_Source_
Auch wenn ursächlich immer das gleiche Phänomen dahinter steckt, so ist elektrotechnisch sauber und mathematisch gesehen nur eine einzige Größe wirklich definiert, um die Verschiebung der Spannungen im Erdschlussfall richtig zu beschreiben. Dabei handelt es sich um die Nullspannung oder auch das Nullsystem der Spannung. Die Nullspannung beträgt immer ein Drittel der vektoriellen Addition der drei Phasenspannungen.
Wenn wir uns bei allen Betrachtungen an die Definition der Nullspannung halten, haben wir die besten Karten jeglichem Stress in der Kommunikation aus dem Wege zu gehen und die Zusammenhänge herstellerübergreifend zu verstehen.
Also diese Formel bitte auf die Wade tätowieren.
Schauen wir uns nun das gesamte Bild an einem Beispiel an.
Beispiel: "Der fehlerfreie Betrieb"
In der Abbildung sehen wir drei Spannungswandler mit jeweils einer Stern- und einer Dreieckswicklung.

_Written task_
Quote the source word for word, starting at "Wenn wir uns" and ending with "einem Beispiel an.".

_Source data_
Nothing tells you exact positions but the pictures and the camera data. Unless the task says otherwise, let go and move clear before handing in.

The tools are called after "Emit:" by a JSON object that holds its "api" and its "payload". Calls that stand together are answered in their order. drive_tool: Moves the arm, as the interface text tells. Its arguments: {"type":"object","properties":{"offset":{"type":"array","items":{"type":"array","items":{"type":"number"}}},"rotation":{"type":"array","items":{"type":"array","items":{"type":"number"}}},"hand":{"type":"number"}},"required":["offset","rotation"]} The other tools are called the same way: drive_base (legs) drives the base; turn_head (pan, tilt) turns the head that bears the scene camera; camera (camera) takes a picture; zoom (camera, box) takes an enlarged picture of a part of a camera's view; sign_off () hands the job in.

_Completed task_
Wenn wir uns bei allen Betrachtungen an die Definition der Nullspannung halten, haben wir die besten Karten jeglichem Stress in der Kommunikation aus dem Wege zu gehen und die Zusammenhänge herstellerübergreifend zu verstehen.
Also diese Formel bitte auf die Wade tätowieren.
Schauen wir uns nun das gesamte Bild an einem Beispiel an.